• _GIVEN INSTRUCTION_
Scan the listing below. Report each line that includes "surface".
## START GIVEN MATERIAL
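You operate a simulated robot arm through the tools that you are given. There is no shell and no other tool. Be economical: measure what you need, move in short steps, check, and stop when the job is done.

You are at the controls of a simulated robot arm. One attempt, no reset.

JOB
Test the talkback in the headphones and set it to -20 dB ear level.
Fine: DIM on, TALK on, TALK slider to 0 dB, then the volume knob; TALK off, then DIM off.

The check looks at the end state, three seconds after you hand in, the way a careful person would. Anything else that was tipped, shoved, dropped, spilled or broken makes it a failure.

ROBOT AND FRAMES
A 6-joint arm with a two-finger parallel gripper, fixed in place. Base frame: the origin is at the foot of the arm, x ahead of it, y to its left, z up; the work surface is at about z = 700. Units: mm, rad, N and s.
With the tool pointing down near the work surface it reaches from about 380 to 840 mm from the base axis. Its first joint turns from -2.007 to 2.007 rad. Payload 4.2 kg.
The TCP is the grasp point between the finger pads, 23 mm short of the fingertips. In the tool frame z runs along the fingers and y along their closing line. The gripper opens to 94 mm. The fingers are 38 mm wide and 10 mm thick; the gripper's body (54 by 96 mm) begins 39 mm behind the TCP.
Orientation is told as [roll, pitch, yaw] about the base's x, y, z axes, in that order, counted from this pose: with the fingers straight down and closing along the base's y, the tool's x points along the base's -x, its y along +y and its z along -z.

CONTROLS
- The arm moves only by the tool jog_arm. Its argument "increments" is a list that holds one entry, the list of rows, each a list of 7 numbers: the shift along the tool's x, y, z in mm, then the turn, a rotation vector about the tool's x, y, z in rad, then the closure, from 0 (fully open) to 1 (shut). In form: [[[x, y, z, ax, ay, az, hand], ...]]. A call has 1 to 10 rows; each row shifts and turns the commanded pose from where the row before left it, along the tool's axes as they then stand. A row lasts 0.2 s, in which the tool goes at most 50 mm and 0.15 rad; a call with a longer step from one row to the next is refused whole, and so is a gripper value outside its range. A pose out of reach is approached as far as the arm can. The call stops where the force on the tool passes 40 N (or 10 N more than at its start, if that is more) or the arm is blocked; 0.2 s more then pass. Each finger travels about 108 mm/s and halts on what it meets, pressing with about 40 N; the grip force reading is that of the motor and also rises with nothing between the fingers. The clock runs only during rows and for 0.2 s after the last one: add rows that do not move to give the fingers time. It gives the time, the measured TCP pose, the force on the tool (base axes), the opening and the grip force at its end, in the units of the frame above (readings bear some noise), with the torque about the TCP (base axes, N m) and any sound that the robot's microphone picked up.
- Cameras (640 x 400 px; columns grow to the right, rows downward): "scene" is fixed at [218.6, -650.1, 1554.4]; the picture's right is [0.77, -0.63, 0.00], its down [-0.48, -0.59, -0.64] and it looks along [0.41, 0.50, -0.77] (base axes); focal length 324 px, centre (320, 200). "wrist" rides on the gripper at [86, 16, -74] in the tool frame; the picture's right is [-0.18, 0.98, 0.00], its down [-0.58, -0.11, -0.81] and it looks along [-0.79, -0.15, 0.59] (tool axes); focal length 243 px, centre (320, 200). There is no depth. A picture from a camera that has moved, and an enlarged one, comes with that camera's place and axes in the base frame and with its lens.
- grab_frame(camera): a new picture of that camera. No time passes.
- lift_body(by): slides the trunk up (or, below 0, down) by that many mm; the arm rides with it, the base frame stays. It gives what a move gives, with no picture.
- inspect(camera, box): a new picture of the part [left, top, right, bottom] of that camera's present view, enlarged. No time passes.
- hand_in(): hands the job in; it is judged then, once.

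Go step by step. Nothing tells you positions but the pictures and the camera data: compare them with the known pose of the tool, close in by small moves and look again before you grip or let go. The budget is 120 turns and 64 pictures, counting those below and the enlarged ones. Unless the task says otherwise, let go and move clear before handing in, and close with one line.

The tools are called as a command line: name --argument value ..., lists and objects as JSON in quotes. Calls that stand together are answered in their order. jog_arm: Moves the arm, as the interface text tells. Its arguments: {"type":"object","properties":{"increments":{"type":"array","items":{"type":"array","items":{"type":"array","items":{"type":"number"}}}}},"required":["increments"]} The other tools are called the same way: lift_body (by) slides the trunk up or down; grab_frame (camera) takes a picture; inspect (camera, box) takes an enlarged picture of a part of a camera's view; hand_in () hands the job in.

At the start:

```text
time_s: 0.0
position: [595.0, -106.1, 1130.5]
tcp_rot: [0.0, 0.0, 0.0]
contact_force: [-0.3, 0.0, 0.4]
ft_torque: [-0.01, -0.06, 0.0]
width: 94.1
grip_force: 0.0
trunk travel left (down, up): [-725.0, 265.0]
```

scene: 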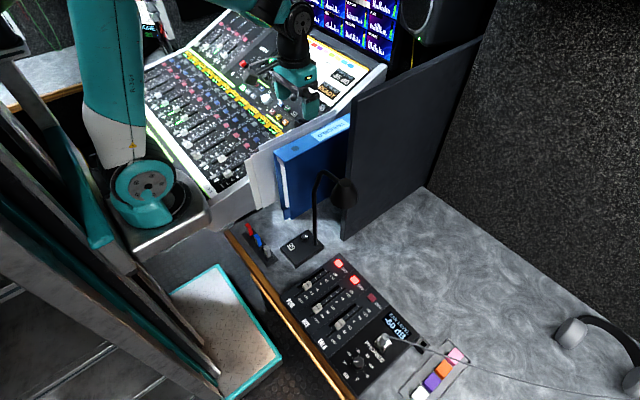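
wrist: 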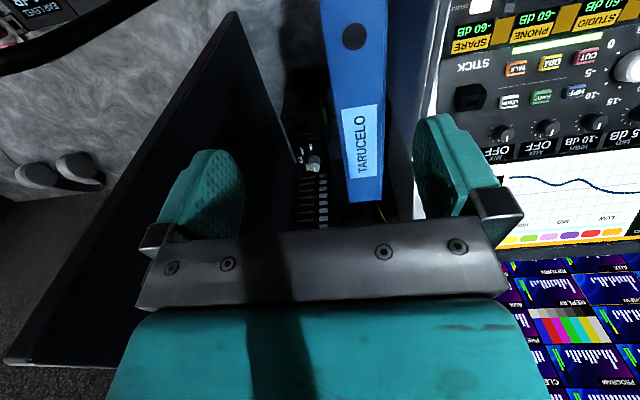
## END GIVEN MATERIAL
• _THE RESPONSE_
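A 6-joint arm with a two-finger parallel gripper, fixed in place. Base frame: the origin is at the foot of the arm, x ahead of it, y to its left, z up; the work surface is at about z = 700. Units: mm, rad, N and s.
With the tool pointing down near the work surface it reaches from about 380 to 840 mm from the base axis. Its first joint turns from -2.007 to 2.007 rad. Payload 4.2 kg.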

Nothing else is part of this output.